Edilgen kavramı sektör içinde “eğitim” veren dostlarımızın itirazına uğrayacaktır. Burada kastedilen bahse konu zaman dilimine sığdırılmış gayretlerin, katılımcıların interaktif katılımı ile zenginleşmesi değildir. Bu zaman dilimlerinde, anlatanların katılımcılar ile ilişkisinin sınırlı süre içinde sonlanmasıdır. Özetle Wikipedi’den aktardığımız paragrafın son cümlesinde bahsedilen eğitim, davranış biçimlerinin geliştiği bir süreçler bütünü ise özellikle mesleki eğitimlerin işten arttırılan zaman içinde kalması bu anlamda edilgendir. Okullarda görülen eğitim, temel olma özelliklerinden dolayı, anlatanlar ve katılımcılar arasındaki ilişki içindeki edilgen hali başka türlü tarif edilebilir. Ne var ki; mesleki eğitimler akademik kaygısı az, daha çok paylaşımcı temellerinden dolayı tüm mesleki uygulama süreçlerini çalışma hayatının derinliklerine doğru yaymalıdır.
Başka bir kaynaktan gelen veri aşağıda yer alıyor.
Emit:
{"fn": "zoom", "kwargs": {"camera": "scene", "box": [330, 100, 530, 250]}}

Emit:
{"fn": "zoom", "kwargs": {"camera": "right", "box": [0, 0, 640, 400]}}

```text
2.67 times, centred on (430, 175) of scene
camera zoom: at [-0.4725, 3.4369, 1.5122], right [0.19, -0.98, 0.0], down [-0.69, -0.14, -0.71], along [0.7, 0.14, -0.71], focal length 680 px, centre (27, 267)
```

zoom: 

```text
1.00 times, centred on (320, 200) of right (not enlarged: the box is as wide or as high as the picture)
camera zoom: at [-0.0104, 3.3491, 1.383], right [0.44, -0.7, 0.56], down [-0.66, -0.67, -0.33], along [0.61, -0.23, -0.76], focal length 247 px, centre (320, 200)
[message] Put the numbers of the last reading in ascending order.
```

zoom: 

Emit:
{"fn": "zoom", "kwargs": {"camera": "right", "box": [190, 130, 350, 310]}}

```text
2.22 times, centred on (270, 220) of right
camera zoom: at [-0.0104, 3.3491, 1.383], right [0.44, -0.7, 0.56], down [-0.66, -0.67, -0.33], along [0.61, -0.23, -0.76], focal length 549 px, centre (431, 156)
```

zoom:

Temel olarak “kriz yönetimi” veya” veri toplama yönetimi” gibi genel başlıklar, diğer taraftan da AVM yönetimini ilgilendiren “kiralama” veya “bütçe” gibi mesleki diyebileceğimiz başlıklar ele alındığında; “iki saat eğitim al, sertifikayı cebine koy” anlayışının yeterli olmadığını görüyoruz. Hizmet sektörünün, daha önceki yazımda da belirttiğim gibi, çok kapsamlı olmasından ötürü, örneğin “kriz yönetimi” başlığı iki saatlik eğitimden sonra da takip edilmesi gereken, dersi alanların belki de bir nevi “koçluk” yaklaşımı ile sürekli bilgilendirilmesi gerekli görünüyor. Kolay ulaşılan bilginin giderek arttığı ve buna bağlı olarak ilişkilerin de gün geçtikçe karmaşıklığının çoğaldığı bir dünyada, mesleki eğitimlerin iki günde sona erdirilmesi çok anlamlı gelmiyor. Konuları aktaran “eğitimcilerin” artık meseleyi böyle kısıtlı zamanda aktarıp çekilmek yerine, katılımcıların günlük uygulamalarını da takip ederek, daha önce de yazdığım gibi “koçluk” anlayışı ile sürekli kılmaları gerekmektedir.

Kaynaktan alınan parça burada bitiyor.